_Task statement:_ Compute the number of lines that include the string "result", then output that number and nothing else.

---------------

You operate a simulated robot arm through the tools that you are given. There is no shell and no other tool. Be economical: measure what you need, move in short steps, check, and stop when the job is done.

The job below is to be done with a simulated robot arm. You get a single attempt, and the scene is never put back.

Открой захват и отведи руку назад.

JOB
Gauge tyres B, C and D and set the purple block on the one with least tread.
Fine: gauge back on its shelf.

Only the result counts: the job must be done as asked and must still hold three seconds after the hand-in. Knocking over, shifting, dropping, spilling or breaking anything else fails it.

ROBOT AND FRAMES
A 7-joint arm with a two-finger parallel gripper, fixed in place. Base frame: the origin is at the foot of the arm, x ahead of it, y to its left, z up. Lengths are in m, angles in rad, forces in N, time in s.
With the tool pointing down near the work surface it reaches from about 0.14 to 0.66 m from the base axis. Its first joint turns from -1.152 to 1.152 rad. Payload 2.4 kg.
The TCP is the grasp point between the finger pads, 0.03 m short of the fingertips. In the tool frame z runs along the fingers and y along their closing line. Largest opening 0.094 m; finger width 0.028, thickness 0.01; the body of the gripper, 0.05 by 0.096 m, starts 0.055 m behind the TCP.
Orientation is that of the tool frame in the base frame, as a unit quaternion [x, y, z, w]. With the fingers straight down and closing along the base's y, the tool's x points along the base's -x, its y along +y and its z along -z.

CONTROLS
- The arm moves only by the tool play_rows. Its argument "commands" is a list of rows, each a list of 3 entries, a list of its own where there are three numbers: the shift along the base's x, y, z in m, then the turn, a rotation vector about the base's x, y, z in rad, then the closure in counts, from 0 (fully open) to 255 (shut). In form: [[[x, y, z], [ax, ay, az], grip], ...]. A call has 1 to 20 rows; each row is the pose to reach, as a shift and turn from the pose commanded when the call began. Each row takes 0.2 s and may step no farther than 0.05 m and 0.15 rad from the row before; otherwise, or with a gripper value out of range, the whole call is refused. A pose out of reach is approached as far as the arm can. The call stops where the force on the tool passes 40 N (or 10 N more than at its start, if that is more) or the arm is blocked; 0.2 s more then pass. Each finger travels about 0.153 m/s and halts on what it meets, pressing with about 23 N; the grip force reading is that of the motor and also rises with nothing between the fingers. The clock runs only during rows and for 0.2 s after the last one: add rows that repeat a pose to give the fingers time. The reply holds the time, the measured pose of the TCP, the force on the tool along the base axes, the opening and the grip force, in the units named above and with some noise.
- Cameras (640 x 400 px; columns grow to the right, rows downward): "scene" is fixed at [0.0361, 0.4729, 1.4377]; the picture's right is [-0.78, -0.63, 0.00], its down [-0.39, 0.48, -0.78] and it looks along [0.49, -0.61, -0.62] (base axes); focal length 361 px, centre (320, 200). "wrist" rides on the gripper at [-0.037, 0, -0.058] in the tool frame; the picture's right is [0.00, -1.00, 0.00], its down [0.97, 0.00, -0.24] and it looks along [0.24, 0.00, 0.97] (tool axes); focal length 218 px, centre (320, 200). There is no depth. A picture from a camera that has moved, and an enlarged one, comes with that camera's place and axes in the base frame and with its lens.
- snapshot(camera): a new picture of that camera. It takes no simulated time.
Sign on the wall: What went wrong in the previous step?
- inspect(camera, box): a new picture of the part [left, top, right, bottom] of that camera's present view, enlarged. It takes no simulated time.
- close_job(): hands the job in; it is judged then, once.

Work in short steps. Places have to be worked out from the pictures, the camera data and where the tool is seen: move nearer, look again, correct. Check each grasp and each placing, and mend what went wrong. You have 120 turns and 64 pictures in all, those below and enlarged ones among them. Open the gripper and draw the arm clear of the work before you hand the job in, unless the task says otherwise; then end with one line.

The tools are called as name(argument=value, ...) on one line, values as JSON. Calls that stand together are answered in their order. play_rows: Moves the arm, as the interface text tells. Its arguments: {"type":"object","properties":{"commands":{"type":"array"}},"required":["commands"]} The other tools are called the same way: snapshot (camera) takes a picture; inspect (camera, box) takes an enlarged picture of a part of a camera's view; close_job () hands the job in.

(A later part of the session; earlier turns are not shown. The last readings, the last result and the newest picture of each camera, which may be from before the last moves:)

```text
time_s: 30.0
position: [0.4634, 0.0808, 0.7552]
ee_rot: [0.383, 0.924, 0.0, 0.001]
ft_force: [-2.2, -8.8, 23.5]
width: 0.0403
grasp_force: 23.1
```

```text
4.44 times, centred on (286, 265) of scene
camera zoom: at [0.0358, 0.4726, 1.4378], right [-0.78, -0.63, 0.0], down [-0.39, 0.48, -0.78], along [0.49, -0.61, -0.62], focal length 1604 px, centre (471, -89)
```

---------------

_The completed task:_ 2